Thanks for the clarification. Yes, most schools only give a full-tuition or even full-ride scholarship to only a small percentage of applicants. The is quite generous about scholarships, even though most of the ones given out do not pay for everything.

 · 

(Can’t edit my own post; let me try that again!) Thanks for the clarification, square. Yes, most schools only give a full-tuition or even full-ride scholarship to a small percentage of applicants. This is true for the GSD, too. Yet, at the GSD, merit-based scholarships and need-based financial aid combine to eliminate tuition for a large minority of domestic students. Rice and Princeton are also good at combining scholarships with financial aid to make an architectural degree very affordable or free. In the past ten years, elite schools have gotten a lot better about this than they were in the past.

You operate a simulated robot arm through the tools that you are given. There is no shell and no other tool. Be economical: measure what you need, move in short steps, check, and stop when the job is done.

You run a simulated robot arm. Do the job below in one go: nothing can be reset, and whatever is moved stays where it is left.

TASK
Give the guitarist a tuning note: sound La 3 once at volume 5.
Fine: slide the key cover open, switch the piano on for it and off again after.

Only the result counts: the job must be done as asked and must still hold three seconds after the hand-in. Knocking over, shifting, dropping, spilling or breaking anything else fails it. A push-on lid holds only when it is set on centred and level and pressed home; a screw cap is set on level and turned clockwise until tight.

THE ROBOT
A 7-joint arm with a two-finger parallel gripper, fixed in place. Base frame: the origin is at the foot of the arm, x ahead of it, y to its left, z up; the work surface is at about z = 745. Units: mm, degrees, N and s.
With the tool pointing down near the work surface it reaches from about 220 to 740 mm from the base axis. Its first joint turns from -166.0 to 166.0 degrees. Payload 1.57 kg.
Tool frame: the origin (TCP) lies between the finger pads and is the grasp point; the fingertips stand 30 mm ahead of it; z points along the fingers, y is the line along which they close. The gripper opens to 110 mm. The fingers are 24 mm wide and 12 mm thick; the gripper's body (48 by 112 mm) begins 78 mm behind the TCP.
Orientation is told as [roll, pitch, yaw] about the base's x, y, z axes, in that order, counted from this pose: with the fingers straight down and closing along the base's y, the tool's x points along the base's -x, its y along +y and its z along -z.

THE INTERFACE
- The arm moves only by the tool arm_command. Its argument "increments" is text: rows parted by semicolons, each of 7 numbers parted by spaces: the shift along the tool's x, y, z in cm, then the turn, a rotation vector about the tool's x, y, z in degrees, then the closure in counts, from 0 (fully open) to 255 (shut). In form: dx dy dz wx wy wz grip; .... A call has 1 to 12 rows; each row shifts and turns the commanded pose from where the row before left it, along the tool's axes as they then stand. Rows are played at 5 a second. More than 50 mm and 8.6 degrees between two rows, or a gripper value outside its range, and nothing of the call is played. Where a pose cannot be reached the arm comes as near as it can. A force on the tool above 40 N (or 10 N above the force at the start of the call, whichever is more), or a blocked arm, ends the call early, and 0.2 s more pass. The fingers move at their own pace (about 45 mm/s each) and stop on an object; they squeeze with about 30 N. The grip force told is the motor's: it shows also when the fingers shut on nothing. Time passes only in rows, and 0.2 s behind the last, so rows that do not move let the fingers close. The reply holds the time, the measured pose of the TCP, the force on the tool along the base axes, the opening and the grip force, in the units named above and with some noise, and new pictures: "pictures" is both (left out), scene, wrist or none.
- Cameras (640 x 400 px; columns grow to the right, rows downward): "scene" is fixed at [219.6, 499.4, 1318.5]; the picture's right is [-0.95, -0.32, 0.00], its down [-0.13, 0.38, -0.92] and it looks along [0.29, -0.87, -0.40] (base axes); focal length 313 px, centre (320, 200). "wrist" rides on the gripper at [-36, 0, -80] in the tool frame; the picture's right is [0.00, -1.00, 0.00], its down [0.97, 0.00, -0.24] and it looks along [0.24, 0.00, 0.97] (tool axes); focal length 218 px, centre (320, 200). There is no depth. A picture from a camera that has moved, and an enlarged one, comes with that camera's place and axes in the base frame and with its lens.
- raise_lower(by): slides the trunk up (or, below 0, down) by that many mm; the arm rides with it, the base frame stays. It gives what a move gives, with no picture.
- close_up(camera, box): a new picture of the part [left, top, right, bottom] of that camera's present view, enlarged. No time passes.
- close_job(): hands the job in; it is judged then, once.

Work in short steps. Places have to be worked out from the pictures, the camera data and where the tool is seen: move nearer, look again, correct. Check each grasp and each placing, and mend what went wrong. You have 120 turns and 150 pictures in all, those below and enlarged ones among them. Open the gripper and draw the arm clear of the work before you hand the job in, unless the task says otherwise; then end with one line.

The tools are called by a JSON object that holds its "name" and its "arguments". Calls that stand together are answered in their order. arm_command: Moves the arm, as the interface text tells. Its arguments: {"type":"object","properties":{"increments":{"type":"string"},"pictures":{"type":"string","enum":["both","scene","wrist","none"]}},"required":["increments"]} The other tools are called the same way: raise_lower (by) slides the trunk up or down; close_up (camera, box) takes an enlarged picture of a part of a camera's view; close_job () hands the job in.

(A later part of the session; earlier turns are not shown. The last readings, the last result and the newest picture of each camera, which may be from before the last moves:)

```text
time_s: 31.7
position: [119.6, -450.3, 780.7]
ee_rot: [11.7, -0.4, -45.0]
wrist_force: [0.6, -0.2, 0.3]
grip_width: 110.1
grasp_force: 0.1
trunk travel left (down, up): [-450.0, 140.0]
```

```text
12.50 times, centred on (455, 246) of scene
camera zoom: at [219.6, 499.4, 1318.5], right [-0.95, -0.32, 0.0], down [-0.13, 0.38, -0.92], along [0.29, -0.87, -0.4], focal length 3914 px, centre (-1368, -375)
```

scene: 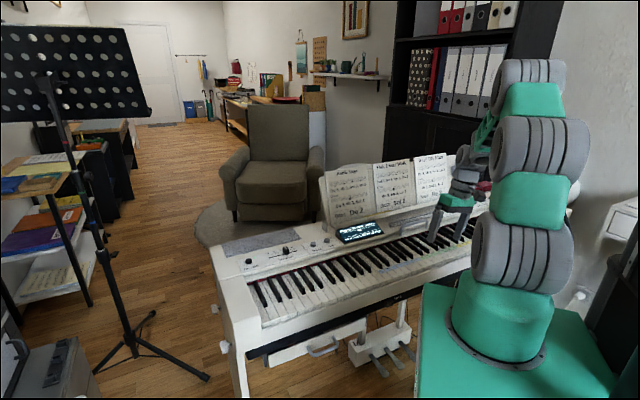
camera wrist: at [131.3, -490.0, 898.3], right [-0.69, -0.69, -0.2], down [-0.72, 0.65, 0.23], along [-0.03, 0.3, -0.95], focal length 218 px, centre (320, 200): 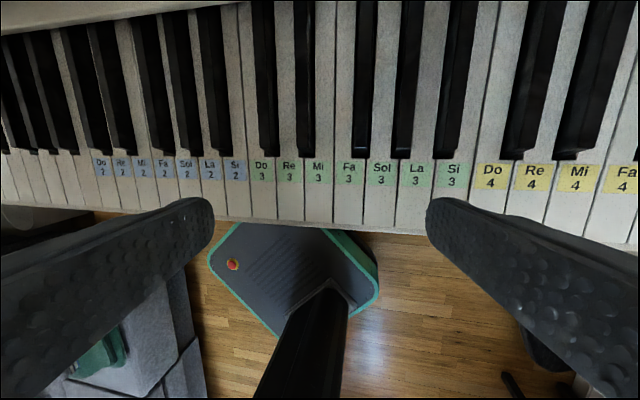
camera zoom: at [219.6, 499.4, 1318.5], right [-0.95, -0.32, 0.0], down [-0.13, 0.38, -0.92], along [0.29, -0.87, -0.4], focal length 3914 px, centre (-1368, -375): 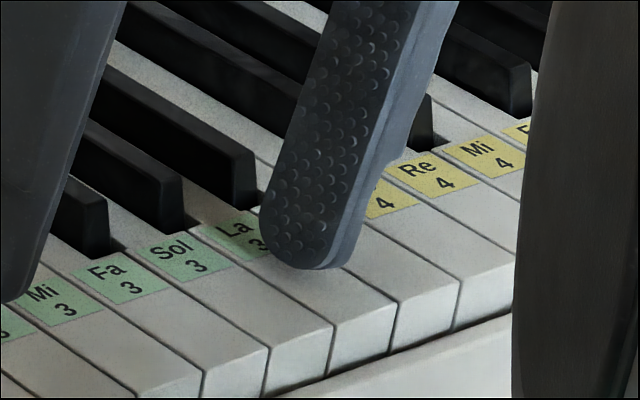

It’s important to clarify that state schools generally do not give bigger scholarships than top schools with deep pockets. As you explain, it’s the low tuition for in-state students that makes public universities advantageous. Thus, for an average student, it’s always more affordable to go to an in-state school. For an exceptional student, however, it can be the same cost or even less expensive to go to a top out-of-state school.

1  · 

By the way, yes, it’s a good idea to have an M.Arch. to fall back upon if the academic route doesn’t pan out for you. Academic jobs are getting more and more competitive every year. There are way too many people who are highly qualified for these positions relative to how many of those positions are available. (See The Professor is In by Karen Kelsky.)